**Goal:**
Only the lines holding the string "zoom" are needed. Copy each one.

^^^^

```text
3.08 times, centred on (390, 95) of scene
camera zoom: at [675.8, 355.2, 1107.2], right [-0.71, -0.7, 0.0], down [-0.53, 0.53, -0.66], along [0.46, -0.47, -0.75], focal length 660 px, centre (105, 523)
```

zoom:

^^^^

**Reply to the exercise:**
camera zoom: at [675.8, 355.2, 1107.2], right [-0.71, -0.7, 0.0], down [-0.53, 0.53, -0.66], along [0.46, -0.47, -0.75], focal length 660 px, centre (105, 523)
zoom:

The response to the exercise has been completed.